----- SOURCE

Nasza Loteria NaM - pasek na kartach artykułów

Jechali z pomocą dla Polaków mieszkających na Ukrainie. Wzięli ich na przestępców

KB
Z Januszem Sekulskim prezesem oddziału Towarzystwa Miłośników Lwowa i Kresów Południowo-Wschodnich w Gnieźnie rozmawia Karolina Barełkowska

Panie Januszu, wróciliście już z Ukrainy. Przed waszym wyjazdem rozmawialiśmy o waszych obawach związanych z kłopotami na granicy. Okazało się, że tym razem problemy was nie ominęły.
- To prawda. Jednak, nawet przez chwilę nie pomyślałem, że dopadną nas aż tak duże perypetie.

Było aż tak źle?
- Niestety. Już po drodze otrzymaliśmy jakby sygnał ostrzegawczy. W okolicach Kielc na prostej drodze stoi przed nami samochód dostawczy. Zauważyłem go jak stał dość daleko, dlatego byłem przekonany, że nasz kierowca też go widzi i go najzwyczajniej ominie. Okazało się inaczej, dojeżdżamy coraz bliżej, a ja przed oczami wciąż mam ten samochód , w ostatniej chwili krzyknąłem "skręcaj w lewo". Na szczęście się udało, kierowca przyznał, że się zagapił...

Mało brakowało?
- Mało. Gdybym nie krzyknął to nie wiem jak by się to skończyło. Krótko po tym się zatrzymaliśmy, osoby które z nami jechały i palą papierosy to paliły jeden za drugim. Ja nie jestem bardzo nerwowy, ale przyznam, że ta sytuacja też wytrąciła mnie z równowagi.

Potem kolejna stresująca sytuacja spotkała was już na granicy?

----------

* GOALS:
(1) Set down the source as it stands from "- To prawda." to "Mało brakowało?", and nothing more.
(2) I need the source continued from the place where it stops.

----- DATA SHOWN

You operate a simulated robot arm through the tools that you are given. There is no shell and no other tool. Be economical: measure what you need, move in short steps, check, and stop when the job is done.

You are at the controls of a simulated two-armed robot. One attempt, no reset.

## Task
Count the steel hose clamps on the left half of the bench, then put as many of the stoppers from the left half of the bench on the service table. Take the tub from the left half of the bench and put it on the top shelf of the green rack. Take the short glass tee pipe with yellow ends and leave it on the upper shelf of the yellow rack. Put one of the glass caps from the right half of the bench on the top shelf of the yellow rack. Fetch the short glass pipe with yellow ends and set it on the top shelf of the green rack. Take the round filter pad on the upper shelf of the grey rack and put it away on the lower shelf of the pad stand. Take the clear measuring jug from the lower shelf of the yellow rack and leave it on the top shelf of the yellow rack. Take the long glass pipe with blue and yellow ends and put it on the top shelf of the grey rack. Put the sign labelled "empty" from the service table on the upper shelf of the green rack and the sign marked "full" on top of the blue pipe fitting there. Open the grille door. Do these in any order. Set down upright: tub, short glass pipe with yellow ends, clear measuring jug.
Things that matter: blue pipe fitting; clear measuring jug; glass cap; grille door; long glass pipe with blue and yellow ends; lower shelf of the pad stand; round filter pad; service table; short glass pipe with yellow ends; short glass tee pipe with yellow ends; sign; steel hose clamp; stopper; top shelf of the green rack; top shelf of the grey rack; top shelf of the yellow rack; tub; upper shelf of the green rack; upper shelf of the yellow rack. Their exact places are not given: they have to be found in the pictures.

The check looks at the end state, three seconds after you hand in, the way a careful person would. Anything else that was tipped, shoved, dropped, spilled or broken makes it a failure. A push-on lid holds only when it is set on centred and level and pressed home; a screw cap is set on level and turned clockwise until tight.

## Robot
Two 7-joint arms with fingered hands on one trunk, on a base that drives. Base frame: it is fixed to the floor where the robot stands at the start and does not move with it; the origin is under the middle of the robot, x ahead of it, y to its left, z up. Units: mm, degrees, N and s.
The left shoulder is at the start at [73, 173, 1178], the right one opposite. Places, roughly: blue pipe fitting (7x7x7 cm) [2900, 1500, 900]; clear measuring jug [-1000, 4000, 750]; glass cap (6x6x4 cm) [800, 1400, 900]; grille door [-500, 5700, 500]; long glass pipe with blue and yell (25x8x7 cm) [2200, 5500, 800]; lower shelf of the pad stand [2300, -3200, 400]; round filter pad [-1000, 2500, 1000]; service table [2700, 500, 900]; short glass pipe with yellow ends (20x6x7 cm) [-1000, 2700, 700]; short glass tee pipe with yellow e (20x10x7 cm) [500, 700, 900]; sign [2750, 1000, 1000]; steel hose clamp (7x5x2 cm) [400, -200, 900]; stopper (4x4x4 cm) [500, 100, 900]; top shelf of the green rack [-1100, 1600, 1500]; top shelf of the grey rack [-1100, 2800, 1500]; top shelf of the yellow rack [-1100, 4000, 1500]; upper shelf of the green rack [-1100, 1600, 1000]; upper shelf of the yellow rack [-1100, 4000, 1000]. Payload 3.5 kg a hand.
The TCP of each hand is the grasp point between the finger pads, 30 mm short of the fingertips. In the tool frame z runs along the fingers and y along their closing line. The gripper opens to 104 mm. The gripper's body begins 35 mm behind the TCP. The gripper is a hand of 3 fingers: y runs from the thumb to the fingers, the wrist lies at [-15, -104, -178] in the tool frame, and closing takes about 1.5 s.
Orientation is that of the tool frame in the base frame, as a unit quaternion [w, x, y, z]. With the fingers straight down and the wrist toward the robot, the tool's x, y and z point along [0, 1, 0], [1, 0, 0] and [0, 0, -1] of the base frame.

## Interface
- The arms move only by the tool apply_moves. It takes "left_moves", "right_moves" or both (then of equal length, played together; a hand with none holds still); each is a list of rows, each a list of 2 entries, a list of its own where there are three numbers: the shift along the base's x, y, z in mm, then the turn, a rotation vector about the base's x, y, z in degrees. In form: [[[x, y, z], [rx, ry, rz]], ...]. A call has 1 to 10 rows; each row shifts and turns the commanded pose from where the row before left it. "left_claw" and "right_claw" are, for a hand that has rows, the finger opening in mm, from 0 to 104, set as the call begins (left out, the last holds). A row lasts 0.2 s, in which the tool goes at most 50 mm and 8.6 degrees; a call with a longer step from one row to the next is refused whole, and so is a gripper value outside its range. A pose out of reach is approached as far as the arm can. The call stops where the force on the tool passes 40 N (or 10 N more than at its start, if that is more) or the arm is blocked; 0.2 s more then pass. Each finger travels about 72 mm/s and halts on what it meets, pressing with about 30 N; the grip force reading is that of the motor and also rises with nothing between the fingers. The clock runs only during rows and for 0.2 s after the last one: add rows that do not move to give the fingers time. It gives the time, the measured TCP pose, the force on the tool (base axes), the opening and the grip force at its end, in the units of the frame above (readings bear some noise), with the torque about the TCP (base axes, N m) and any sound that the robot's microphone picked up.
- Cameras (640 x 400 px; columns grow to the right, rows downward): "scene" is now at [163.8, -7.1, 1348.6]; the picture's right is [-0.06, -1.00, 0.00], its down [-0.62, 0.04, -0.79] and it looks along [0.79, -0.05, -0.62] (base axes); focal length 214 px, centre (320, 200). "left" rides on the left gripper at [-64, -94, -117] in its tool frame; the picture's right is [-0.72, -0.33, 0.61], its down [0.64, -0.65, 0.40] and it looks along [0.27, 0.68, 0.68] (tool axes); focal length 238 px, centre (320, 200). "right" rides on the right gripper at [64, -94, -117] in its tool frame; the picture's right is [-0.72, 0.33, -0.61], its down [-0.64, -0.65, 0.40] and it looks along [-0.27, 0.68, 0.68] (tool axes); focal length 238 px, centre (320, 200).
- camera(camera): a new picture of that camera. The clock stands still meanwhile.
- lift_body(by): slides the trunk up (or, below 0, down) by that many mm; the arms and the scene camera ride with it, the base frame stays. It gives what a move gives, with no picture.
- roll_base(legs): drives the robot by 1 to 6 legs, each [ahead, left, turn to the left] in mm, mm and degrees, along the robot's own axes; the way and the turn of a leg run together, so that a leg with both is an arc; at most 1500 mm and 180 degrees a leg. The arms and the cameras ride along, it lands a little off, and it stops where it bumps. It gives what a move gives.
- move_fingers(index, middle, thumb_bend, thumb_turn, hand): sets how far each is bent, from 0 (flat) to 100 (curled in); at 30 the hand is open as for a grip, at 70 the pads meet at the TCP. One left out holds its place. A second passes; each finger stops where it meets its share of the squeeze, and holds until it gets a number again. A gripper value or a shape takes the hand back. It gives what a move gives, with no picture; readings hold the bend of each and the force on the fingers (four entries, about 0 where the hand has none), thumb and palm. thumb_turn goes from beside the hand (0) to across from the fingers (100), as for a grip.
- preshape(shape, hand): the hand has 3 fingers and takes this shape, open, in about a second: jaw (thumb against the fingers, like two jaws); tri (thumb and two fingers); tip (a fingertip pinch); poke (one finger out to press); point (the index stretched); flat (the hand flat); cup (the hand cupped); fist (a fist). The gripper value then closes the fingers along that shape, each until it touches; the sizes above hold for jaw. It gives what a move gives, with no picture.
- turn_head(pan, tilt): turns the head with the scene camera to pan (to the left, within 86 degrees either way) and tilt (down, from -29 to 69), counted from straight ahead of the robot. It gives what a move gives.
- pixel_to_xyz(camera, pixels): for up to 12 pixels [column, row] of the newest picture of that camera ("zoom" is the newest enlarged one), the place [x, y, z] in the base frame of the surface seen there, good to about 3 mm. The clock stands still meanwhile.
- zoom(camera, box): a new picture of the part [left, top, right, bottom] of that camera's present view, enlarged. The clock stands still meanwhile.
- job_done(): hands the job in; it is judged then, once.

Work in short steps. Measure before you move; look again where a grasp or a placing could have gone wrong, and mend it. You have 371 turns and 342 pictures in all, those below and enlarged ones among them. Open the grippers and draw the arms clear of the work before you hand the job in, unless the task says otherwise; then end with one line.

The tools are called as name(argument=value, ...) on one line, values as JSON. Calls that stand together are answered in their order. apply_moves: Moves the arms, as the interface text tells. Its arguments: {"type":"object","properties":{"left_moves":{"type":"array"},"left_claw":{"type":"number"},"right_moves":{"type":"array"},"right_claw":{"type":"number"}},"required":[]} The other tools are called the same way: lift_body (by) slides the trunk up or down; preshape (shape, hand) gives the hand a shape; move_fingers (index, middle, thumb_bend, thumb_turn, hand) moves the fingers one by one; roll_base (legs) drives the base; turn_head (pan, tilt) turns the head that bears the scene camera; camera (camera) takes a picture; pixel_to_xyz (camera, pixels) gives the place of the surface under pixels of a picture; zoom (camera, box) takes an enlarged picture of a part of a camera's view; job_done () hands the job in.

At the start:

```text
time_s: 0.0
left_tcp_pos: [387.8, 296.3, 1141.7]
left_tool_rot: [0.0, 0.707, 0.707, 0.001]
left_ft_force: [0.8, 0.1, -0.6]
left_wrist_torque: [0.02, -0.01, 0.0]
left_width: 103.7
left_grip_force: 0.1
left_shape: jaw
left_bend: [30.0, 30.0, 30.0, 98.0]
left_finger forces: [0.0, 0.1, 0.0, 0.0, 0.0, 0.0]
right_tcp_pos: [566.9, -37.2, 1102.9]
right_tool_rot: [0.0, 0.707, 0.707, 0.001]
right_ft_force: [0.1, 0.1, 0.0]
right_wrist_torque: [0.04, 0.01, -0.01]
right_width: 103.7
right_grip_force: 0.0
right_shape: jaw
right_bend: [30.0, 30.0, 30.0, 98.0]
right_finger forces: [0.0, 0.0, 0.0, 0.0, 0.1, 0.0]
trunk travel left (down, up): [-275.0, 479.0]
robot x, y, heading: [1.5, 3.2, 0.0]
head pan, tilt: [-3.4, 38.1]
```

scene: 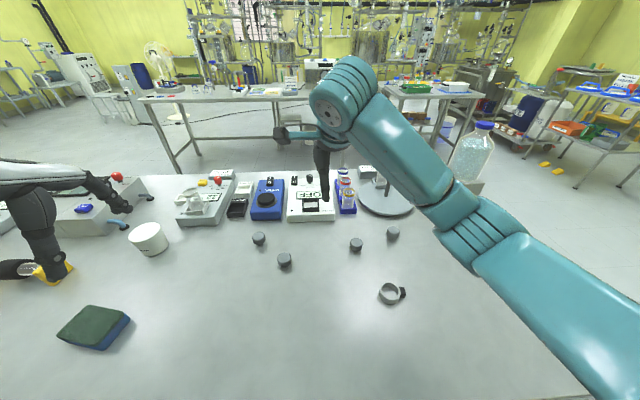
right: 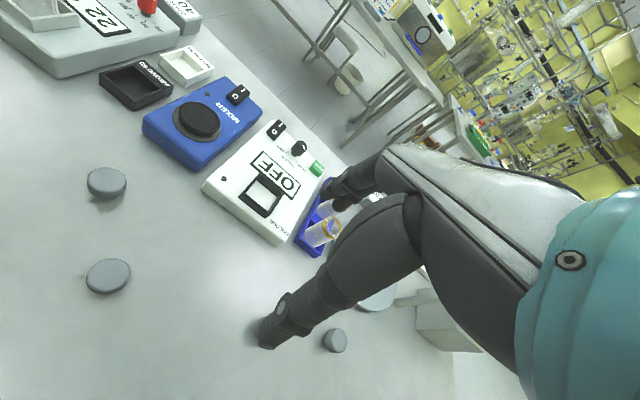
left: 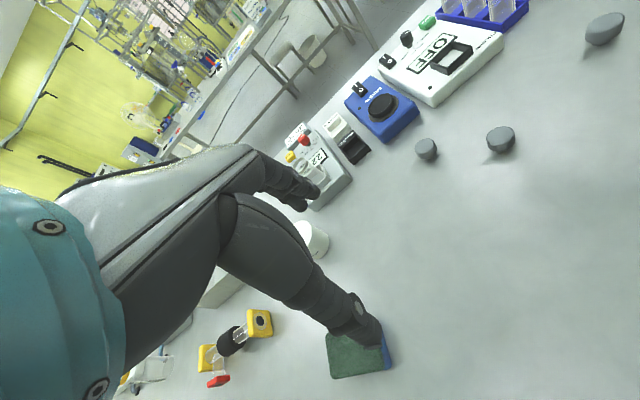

----------

* ANSWERS BY TASK:
(1)
- To prawda. Jednak, nawet przez chwilę nie pomyślałem, że dopadną nas aż tak duże perypetie.

Było aż tak źle?
- Niestety. Już po drodze otrzymaliśmy jakby sygnał ostrzegawczy. W okolicach Kielc na prostej drodze stoi przed nami samochód dostawczy. Zauważyłem go jak stał dość daleko, dlatego byłem przekonany, że nasz kierowca też go widzi i go najzwyczajniej ominie. Okazało się inaczej, dojeżdżamy coraz bliżej, a ja przed oczami wciąż mam ten samochód , w ostatniej chwili krzyknąłem "skręcaj w lewo". Na szczęście się udało, kierowca przyznał, że się zagapił...

Mało brakowało?

(2)
- Tak. Przejście polskie przejechaliśmy bez problemu. Mieliśmy takie pismo, że jedziemy z pomocą, dlatego przejechaliśmy bokiem. Jednak na Ukrainie nie było już tak dobrze. Celnicy zaczynają nas kontrolować i przy okazji wszystko rozwalać - kartony, buty i odzież walają się po samochodzie. W końcu stwierdzają, że nas nie przepuszczą, że nie możemy przewieźć tego towaru. Dzwonię do Strzelczysk do dyrektorki szkoły i daję jej do słuchawki celnika. Z ich rozmowy rozumiem tyle, że tłumaczy jej, że powinna wiedzieć jakie są ukraińskie przepisy, jakie dokumenty trzeba przygotować żeby przekroczyć granicę. Nic nie dały tłumaczenia, że jedziemy z pomocą, charytatywnie. Celnik twierdzi, że mamy za dużo towaru, nie podoba mu się przyczepa, w której go wieziemy. To wszystko trwa jakieś osiem godzin. Około trzeciej w nocy z piątku na sobotę stwierdziliśmy, że odpuszczamy. Miałem telefon do pewnego mężczyzny ze Strzelczysk, który mieszkał w Jarosławcu. Postanowiliśmy więc, że pojedziemy do niego się przespać i jak myślmy złożyć część towaru. Jak się okazało, nie było go w domu, dodatkowo wynajmował on pokój u jakiś ludzi i to oni powinni się zgodzić żeby nas przyjąć. Była chyba piąta nad ranem kiedy zaczęliśmy szukać jakiegoś małego hotelu. Przespaliśmy się tak około czterech godzin i pojechaliśmy do Medyki.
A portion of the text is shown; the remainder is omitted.